Short problem — Scan the data below for the string "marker". Show every line where it turns up.

Supplied information —
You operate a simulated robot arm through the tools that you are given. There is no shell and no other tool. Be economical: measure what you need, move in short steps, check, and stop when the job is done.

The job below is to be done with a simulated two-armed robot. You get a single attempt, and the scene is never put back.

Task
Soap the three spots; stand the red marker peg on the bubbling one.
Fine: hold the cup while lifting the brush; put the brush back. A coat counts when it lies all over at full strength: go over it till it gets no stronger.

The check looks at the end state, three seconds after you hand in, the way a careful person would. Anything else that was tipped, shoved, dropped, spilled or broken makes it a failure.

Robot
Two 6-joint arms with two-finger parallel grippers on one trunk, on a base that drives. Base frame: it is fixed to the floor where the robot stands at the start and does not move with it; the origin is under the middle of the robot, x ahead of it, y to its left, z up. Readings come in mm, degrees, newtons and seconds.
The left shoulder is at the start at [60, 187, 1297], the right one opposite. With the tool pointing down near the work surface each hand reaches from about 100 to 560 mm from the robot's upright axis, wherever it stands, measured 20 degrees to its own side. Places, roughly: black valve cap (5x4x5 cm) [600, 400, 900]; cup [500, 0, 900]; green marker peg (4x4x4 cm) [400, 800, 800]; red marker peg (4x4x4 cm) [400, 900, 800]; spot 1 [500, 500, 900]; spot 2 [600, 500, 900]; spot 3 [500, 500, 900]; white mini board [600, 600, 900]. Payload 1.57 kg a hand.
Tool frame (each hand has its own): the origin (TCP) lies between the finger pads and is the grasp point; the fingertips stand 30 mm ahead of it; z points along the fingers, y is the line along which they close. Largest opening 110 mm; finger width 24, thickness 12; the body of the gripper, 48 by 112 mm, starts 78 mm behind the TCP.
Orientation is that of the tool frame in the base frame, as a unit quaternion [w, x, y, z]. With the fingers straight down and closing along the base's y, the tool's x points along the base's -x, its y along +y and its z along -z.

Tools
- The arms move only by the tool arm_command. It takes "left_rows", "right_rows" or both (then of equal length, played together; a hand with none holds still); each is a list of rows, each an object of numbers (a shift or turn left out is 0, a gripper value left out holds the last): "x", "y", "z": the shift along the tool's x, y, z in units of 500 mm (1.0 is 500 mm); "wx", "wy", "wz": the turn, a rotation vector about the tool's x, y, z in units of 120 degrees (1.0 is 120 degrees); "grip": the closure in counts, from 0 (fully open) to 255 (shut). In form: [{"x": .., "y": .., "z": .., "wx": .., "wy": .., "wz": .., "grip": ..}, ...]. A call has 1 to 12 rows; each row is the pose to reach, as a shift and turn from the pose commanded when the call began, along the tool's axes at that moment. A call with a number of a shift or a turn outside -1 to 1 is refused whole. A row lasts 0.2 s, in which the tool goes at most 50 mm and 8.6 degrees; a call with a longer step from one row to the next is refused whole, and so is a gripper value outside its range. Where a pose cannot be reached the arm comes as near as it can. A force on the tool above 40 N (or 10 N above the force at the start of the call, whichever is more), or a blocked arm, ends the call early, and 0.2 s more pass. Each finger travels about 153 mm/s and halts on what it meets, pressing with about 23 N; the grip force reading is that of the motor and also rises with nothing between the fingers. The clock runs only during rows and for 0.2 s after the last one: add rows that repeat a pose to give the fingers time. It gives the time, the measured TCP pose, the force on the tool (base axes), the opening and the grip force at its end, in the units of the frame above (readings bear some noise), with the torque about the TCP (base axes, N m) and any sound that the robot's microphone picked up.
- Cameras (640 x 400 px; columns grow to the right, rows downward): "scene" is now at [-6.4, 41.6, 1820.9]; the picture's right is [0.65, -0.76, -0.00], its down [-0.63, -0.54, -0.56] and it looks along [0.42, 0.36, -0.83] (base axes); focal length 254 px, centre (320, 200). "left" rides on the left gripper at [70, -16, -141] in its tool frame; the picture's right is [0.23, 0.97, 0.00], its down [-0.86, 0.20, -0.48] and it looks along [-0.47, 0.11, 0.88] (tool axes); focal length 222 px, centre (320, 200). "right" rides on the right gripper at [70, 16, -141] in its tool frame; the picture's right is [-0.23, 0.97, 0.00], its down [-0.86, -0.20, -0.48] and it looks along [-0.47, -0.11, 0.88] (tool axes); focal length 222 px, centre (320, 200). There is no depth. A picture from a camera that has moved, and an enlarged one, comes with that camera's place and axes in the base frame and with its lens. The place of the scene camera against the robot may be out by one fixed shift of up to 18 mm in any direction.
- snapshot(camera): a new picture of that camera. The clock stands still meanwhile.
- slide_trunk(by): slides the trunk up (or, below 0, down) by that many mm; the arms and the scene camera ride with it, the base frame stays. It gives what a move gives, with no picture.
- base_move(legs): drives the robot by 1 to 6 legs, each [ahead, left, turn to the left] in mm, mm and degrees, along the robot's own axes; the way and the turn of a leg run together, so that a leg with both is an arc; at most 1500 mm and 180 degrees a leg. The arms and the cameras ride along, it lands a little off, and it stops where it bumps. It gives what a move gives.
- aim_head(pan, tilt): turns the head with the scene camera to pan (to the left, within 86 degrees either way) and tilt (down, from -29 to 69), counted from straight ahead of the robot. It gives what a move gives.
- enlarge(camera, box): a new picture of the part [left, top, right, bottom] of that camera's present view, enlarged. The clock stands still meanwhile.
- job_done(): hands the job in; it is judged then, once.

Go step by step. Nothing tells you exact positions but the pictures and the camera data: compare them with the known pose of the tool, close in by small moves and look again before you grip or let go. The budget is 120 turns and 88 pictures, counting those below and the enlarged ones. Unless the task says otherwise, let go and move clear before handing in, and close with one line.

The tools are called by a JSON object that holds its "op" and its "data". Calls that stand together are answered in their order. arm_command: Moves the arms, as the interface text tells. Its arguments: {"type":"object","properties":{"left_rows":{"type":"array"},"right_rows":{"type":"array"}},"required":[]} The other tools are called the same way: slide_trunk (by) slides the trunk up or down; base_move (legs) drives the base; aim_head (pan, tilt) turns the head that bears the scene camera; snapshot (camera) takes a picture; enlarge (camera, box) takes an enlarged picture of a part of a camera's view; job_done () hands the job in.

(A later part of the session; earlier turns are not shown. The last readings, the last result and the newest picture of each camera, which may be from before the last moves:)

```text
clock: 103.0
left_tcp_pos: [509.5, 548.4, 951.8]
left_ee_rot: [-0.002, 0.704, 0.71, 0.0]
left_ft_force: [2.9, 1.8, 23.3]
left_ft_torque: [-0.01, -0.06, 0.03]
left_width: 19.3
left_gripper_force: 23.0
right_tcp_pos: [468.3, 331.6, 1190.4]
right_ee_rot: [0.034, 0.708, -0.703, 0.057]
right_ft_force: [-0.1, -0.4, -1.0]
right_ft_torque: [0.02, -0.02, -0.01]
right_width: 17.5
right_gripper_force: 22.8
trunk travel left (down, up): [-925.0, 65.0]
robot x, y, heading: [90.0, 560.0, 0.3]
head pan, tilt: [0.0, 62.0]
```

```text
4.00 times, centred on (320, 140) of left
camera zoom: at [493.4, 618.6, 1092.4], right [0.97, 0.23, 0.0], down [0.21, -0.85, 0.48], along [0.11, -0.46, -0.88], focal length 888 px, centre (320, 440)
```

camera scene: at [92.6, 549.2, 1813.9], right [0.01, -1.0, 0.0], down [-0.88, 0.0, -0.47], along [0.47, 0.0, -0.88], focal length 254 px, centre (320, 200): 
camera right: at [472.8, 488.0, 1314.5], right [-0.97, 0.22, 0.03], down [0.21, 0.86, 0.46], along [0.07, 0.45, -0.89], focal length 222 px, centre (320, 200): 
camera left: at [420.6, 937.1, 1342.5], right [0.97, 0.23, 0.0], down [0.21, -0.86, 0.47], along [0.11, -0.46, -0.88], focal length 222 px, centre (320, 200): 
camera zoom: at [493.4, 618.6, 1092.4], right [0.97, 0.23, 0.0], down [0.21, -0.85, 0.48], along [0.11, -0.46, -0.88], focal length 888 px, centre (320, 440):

Worked solution —
Soap the three spots; stand the red marker peg on the bubbling one.
The left shoulder is at the start at [60, 187, 1297], the right one opposite. With the tool pointing down near the work surface each hand reaches from about 100 to 560 mm from the robot's upright axis, wherever it stands, measured 20 degrees to its own side. Places, roughly: black valve cap (5x4x5 cm) [600, 400, 900]; cup [500, 0, 900]; green marker peg (4x4x4 cm) [400, 800, 800]; red marker peg (4x4x4 cm) [400, 900, 800]; spot 1 [500, 500, 900]; spot 2 [600, 500, 900]; spot 3 [500, 500, 900]; white mini board [600, 600, 900]. Payload 1.57 kg a hand.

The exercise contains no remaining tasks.